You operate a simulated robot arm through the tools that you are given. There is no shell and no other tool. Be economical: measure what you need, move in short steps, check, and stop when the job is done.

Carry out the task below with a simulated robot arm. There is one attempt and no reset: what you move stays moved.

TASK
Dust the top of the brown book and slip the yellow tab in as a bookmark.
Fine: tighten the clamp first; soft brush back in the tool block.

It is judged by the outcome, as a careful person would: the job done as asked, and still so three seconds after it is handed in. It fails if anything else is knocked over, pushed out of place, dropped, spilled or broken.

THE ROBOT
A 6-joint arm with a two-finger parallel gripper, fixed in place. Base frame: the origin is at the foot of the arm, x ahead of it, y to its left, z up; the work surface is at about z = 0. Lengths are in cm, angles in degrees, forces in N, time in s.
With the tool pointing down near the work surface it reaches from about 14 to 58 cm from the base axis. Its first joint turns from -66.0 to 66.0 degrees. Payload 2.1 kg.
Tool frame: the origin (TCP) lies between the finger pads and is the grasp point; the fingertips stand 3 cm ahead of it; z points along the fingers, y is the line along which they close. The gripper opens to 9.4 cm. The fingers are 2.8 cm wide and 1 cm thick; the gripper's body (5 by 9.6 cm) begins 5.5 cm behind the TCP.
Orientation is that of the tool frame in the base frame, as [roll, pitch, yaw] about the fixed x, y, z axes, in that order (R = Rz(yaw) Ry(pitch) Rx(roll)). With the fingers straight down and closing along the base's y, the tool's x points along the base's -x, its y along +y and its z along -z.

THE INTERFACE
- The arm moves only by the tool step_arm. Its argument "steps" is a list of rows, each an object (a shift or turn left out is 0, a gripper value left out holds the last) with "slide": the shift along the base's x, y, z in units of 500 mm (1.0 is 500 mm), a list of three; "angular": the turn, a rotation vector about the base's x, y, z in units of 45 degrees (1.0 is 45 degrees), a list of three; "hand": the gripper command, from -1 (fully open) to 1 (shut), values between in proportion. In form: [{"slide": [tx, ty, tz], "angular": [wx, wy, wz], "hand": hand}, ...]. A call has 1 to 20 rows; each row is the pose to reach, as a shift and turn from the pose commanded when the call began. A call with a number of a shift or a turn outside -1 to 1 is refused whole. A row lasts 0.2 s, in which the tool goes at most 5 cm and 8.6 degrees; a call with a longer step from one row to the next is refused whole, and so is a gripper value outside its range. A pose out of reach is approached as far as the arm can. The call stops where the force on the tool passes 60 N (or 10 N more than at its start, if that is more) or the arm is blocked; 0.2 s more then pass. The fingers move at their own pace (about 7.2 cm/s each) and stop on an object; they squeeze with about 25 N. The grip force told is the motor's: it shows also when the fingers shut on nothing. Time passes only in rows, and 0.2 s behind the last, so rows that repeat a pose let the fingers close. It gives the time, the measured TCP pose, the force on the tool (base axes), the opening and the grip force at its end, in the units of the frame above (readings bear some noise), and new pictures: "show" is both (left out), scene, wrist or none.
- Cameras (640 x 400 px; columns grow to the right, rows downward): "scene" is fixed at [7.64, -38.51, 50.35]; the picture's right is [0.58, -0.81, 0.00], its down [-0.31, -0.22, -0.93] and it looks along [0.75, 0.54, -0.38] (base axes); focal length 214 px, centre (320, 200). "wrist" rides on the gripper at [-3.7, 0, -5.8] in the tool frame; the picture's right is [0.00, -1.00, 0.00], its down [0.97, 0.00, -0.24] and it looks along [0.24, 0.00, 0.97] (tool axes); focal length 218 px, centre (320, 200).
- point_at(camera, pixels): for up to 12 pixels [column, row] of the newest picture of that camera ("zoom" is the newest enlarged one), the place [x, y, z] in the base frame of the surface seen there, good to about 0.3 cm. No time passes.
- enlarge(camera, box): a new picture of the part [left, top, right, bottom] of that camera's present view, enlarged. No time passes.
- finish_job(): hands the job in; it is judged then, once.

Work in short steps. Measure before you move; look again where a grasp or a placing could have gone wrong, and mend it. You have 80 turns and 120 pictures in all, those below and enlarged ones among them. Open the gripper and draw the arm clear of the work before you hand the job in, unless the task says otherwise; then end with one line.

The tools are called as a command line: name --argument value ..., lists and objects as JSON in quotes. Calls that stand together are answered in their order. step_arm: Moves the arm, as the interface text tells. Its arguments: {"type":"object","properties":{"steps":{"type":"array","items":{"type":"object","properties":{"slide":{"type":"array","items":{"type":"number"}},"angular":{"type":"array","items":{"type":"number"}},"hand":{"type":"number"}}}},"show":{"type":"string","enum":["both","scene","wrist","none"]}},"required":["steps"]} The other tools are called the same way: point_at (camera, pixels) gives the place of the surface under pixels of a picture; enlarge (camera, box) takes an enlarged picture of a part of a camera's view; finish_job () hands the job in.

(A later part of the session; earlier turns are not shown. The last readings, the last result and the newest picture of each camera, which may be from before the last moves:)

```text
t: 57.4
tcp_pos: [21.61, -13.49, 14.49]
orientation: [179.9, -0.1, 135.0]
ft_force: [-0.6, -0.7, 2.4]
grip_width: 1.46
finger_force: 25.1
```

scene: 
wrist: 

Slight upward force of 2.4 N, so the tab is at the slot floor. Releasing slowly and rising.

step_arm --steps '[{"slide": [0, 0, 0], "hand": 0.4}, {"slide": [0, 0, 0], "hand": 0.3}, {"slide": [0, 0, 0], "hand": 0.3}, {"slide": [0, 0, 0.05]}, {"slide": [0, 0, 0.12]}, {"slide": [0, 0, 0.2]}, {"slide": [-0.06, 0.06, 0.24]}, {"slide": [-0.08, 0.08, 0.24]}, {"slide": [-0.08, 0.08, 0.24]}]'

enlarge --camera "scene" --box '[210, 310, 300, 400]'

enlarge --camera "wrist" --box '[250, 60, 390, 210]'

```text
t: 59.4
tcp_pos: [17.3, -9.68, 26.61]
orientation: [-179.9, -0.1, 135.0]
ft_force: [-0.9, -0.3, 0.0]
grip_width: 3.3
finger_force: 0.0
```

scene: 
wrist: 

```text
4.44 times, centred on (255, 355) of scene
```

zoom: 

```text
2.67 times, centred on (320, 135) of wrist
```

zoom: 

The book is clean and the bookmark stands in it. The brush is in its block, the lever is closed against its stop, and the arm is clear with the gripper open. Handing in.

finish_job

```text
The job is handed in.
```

::::

Problem requirements: What is the number of lines in the data holding the word "judged"? Reply with that number only.

Full output: 2